** What you are asked to do **
Please write the extract to read out a second time.

** Extract to read **
大气环境NO3自由基探测技术研究进展

摘要/Abstract

摘要：

相对于OH自由基是白天大气化学的驱动力，NO3自由基则是夜间大气中重要的氧化剂，NO3自由基浓度的准确测定对夜间大气化学的研究具有重要意义。然而由于大气中NO3自由基寿命短、浓度低（几百ppt），使得对其测量具有挑战性。上世纪八、九十年代，主要采用差分光学吸收光谱（DOAS）技术和基质隔离电子顺磁共振光谱（MI-ESR）技术对NO3自由基进行测量。随着科学技术的快速发展，本世纪初逐渐发展出腔衰荡光谱（CRDS）技术、腔增强吸收光谱（CEAS）技术、激光诱导荧光光谱（LIF）技术和化学电离质谱（CIMS）技术来探测NO3自由基。本文综述了国内外大气NO3自由基探测技术的研究现状和发展趋势，对各种方法的原理、优缺点及应用进行了较为详细的介绍，并总结了其在大型外场观测中测量NO3自由基所取得的研究进展。

关键词: NO3自由基, 测量技术, 大气化学

Abstract:

The oxidizability of NO3 radical in the night is comparable with that of diurnal OH radical. Given the importance of NO3 radical in the nocturnal chemical process, accurate measurement of its concentration in the atmosphere has become an essential topic in current research. NO3 radical has the short lifetime and low concentration (approximately several hundred ppt), which brings a challenge to detect NO3 radical. In the 1980s and 1990s, differential optical absorption spectroscopy (DOAS) and matrix isolation electron spin resonance (MI-ESR) are mainly applied to detect NO3 radical. With the rapid development of technology, cavity ring-down spectroscopy (CRDS), cavity enhanced absorption spectroscopy (CEAS), laser induced fluorescence (LIF) and chemical ionization mass spectrometry (CIMS) are gradually developed to detect NO3 radical at the beginning of this century. The detection processes of NO3 radical are reviewed, the principles of several methods, the advantage and disadvantage of them are introduced in brief. In addition, the process of study reported in previous field observations are outlined.

** Recorded data **
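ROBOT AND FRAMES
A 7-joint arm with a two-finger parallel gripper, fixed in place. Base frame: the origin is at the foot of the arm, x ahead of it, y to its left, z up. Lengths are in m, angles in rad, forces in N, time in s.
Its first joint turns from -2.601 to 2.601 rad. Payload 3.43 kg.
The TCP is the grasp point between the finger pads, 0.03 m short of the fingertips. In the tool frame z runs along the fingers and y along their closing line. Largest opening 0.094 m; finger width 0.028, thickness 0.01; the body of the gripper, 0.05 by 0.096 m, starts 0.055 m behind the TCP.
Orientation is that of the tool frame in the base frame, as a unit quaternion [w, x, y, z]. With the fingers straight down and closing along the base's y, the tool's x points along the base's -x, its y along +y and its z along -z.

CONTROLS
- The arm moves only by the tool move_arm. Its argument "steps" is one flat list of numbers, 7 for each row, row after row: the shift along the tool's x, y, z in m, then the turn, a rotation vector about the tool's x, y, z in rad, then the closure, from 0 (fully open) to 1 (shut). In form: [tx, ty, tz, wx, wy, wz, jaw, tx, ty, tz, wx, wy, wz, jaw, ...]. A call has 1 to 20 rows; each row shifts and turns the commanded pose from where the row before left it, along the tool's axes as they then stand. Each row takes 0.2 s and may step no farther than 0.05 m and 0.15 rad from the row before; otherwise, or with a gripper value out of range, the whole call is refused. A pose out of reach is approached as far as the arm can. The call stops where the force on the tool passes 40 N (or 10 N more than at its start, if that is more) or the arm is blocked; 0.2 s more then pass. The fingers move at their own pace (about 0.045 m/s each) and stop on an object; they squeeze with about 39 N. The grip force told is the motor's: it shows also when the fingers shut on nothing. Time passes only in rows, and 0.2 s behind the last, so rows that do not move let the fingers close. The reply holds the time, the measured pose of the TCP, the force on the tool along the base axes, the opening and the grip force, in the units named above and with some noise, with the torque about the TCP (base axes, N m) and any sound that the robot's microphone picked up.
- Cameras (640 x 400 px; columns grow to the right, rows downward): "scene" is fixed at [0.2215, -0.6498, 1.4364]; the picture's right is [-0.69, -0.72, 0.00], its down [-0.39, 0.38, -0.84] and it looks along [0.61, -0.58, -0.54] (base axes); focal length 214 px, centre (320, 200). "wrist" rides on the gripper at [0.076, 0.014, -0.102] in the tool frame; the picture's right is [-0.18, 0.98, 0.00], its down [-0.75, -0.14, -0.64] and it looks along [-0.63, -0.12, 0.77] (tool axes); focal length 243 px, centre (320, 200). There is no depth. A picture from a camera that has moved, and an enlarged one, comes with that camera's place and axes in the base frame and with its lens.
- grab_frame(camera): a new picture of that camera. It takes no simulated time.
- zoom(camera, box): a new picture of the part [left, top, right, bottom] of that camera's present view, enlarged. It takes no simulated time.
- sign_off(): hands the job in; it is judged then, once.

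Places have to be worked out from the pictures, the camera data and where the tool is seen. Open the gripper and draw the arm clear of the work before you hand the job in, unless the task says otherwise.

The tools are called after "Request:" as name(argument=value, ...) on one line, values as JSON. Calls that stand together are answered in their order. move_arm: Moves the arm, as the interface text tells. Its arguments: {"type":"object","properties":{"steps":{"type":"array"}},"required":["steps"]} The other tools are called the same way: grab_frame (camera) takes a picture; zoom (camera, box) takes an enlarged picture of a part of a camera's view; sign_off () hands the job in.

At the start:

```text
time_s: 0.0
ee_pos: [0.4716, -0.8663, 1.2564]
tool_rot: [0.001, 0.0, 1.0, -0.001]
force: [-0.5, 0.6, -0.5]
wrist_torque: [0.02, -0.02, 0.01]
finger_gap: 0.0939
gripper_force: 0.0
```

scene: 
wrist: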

** Answer to this problem **
大气环境NO3自由基探测技术研究进展

摘要/Abstract

摘要：

相对于OH自由基是白天大气化学的驱动力，NO3自由基则是夜间大气中重要的氧化剂，NO3自由基浓度的准确测定对夜间大气化学的研究具有重要意义。然而由于大气中NO3自由基寿命短、浓度低（几百ppt），使得对其测量具有挑战性。上世纪八、九十年代，主要采用差分光学吸收光谱（DOAS）技术和基质隔离电子顺磁共振光谱（MI-ESR）技术对NO3自由基进行测量。随着科学技术的快速发展，本世纪初逐渐发展出腔衰荡光谱（CRDS）技术、腔增强吸收光谱（CEAS）技术、激光诱导荧光光谱（LIF）技术和化学电离质谱（CIMS）技术来探测NO3自由基。本文综述了国内外大气NO3自由基探测技术的研究现状和发展趋势，对各种方法的原理、优缺点及应用进行了较为详细的介绍，并总结了其在大型外场观测中测量NO3自由基所取得的研究进展。

关键词: NO3自由基, 测量技术, 大气化学

Abstract:

The oxidizability of NO3 radical in the night is comparable with that of diurnal OH radical. Given the importance of NO3 radical in the nocturnal chemical process, accurate measurement of its concentration in the atmosphere has become an essential topic in current research. NO3 radical has the short lifetime and low concentration (approximately several hundred ppt), which brings a challenge to detect NO3 radical. In the 1980s and 1990s, differential optical absorption spectroscopy (DOAS) and matrix isolation electron spin resonance (MI-ESR) are mainly applied to detect NO3 radical. With the rapid development of technology, cavity ring-down spectroscopy (CRDS), cavity enhanced absorption spectroscopy (CEAS), laser induced fluorescence (LIF) and chemical ionization mass spectrometry (CIMS) are gradually developed to detect NO3 radical at the beginning of this century. The detection processes of NO3 radical are reviewed, the principles of several methods, the advantage and disadvantage of them are introduced in brief. In addition, the process of study reported in previous field observations are outlined.